Data provided >>
## start
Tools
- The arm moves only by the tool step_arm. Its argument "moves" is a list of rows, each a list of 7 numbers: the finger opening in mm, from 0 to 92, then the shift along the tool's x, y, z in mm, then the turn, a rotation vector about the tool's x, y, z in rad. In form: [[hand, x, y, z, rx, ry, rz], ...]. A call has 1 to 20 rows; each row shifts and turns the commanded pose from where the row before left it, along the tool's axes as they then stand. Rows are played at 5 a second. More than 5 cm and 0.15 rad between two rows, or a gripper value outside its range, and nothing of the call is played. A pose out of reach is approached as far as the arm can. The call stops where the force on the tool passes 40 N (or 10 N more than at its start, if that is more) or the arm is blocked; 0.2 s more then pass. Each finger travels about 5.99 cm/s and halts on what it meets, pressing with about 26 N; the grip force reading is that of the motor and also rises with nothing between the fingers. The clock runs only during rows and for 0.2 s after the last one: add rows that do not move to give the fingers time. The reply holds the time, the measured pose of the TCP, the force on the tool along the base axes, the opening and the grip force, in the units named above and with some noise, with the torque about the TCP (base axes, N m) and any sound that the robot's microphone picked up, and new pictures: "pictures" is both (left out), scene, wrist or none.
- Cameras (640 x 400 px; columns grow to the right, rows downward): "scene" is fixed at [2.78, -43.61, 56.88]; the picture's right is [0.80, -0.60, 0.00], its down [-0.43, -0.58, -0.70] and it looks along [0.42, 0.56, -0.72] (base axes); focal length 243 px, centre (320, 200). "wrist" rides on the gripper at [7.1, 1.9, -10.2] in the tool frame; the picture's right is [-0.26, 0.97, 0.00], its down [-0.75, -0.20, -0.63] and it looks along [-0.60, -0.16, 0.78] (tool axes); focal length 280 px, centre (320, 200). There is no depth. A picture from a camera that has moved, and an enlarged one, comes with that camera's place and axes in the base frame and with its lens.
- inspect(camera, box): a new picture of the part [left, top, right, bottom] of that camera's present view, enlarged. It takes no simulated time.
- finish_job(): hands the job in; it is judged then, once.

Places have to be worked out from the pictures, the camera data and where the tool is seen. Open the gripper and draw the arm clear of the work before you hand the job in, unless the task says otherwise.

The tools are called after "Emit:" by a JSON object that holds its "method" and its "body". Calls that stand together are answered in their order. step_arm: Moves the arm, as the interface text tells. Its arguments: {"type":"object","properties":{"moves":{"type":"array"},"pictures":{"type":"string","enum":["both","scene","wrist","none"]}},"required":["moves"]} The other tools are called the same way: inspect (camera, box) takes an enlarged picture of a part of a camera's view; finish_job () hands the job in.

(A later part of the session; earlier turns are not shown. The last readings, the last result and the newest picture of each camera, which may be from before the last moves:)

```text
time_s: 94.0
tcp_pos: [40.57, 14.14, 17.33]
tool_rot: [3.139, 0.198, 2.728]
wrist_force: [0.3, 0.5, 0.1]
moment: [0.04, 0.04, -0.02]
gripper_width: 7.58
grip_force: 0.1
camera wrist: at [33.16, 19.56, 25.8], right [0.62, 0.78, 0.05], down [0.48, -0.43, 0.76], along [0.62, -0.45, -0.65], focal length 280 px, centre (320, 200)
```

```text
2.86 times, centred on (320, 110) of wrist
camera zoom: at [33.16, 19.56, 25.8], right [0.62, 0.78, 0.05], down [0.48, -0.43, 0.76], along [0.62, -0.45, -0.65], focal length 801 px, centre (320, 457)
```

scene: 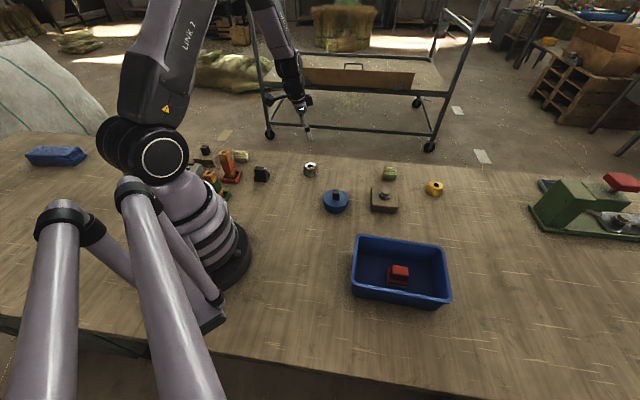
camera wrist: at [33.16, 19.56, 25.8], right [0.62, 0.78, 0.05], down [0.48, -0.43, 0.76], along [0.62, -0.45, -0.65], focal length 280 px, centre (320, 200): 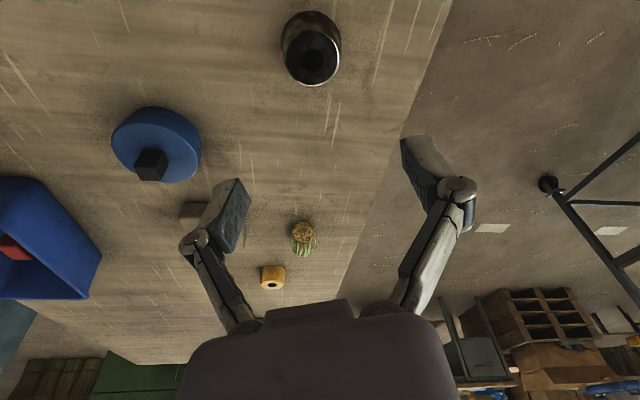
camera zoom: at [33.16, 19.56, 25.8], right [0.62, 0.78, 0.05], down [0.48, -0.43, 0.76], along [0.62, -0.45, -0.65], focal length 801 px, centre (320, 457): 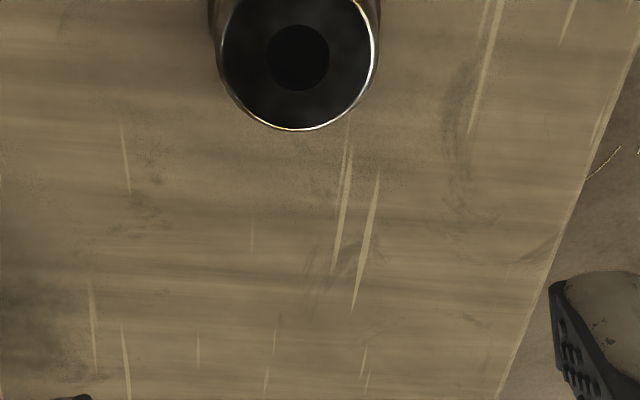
## end
Instructions to follow >> Extract the full listing exactly, with the pictures left out.

Solved exercise >>
Tools
- The arm moves only by the tool step_arm. Its argument "moves" is a list of rows, each a list of 7 numbers: the finger opening in mm, from 0 to 92, then the shift along the tool's x, y, z in mm, then the turn, a rotation vector about the tool's x, y, z in rad. In form: [[hand, x, y, z, rx, ry, rz], ...]. A call has 1 to 20 rows; each row shifts and turns the commanded pose from where the row before left it, along the tool's axes as they then stand. Rows are played at 5 a second. More than 5 cm and 0.15 rad between two rows, or a gripper value outside its range, and nothing of the call is played. A pose out of reach is approached as far as the arm can. The call stops where the force on the tool passes 40 N (or 10 N more than at its start, if that is more) or the arm is blocked; 0.2 s more then pass. Each finger travels about 5.99 cm/s and halts on what it meets, pressing with about 26 N; the grip force reading is that of the motor and also rises with nothing between the fingers. The clock runs only during rows and for 0.2 s after the last one: add rows that do not move to give the fingers time. The reply holds the time, the measured pose of the TCP, the force on the tool along the base axes, the opening and the grip force, in the units named above and with some noise, with the torque about the TCP (base axes, N m) and any sound that the robot's microphone picked up, and new pictures: "pictures" is both (left out), scene, wrist or none.
- Cameras (640 x 400 px; columns grow to the right, rows downward): "scene" is fixed at [2.78, -43.61, 56.88]; the picture's right is [0.80, -0.60, 0.00], its down [-0.43, -0.58, -0.70] and it looks along [0.42, 0.56, -0.72] (base axes); focal length 243 px, centre (320, 200). "wrist" rides on the gripper at [7.1, 1.9, -10.2] in the tool frame; the picture's right is [-0.26, 0.97, 0.00], its down [-0.75, -0.20, -0.63] and it looks along [-0.60, -0.16, 0.78] (tool axes); focal length 280 px, centre (320, 200). There is no depth. A picture from a camera that has moved, and an enlarged one, comes with that camera's place and axes in the base frame and with its lens.
- inspect(camera, box): a new picture of the part [left, top, right, bottom] of that camera's present view, enlarged. It takes no simulated time.
- finish_job(): hands the job in; it is judged then, once.

Places have to be worked out from the pictures, the camera data and where the tool is seen. Open the gripper and draw the arm clear of the work before you hand the job in, unless the task says otherwise.

The tools are called after "Emit:" by a JSON object that holds its "method" and its "body". Calls that stand together are answered in their order. step_arm: Moves the arm, as the interface text tells. Its arguments: {"type":"object","properties":{"moves":{"type":"array"},"pictures":{"type":"string","enum":["both","scene","wrist","none"]}},"required":["moves"]} The other tools are called the same way: inspect (camera, box) takes an enlarged picture of a part of a camera's view; finish_job () hands the job in.

(A later part of the session; earlier turns are not shown. The last readings, the last result and the newest picture of each camera, which may be from before the last moves:)

```text
time_s: 94.0
tcp_pos: [40.57, 14.14, 17.33]
tool_rot: [3.139, 0.198, 2.728]
wrist_force: [0.3, 0.5, 0.1]
moment: [0.04, 0.04, -0.02]
gripper_width: 7.58
grip_force: 0.1
camera wrist: at [33.16, 19.56, 25.8], right [0.62, 0.78, 0.05], down [0.48, -0.43, 0.76], along [0.62, -0.45, -0.65], focal length 280 px, centre (320, 200)
```

```text
2.86 times, centred on (320, 110) of wrist
camera zoom: at [33.16, 19.56, 25.8], right [0.62, 0.78, 0.05], down [0.48, -0.43, 0.76], along [0.62, -0.45, -0.65], focal length 801 px, centre (320, 457)
```

scene: 
camera wrist: at [33.16, 19.56, 25.8], right [0.62, 0.78, 0.05], down [0.48, -0.43, 0.76], along [0.62, -0.45, -0.65], focal length 280 px, centre (320, 200): 
camera zoom: at [33.16, 19.56, 25.8], right [0.62, 0.78, 0.05], down [0.48, -0.43, 0.76], along [0.62, -0.45, -0.65], focal length 801 px, centre (320, 457): 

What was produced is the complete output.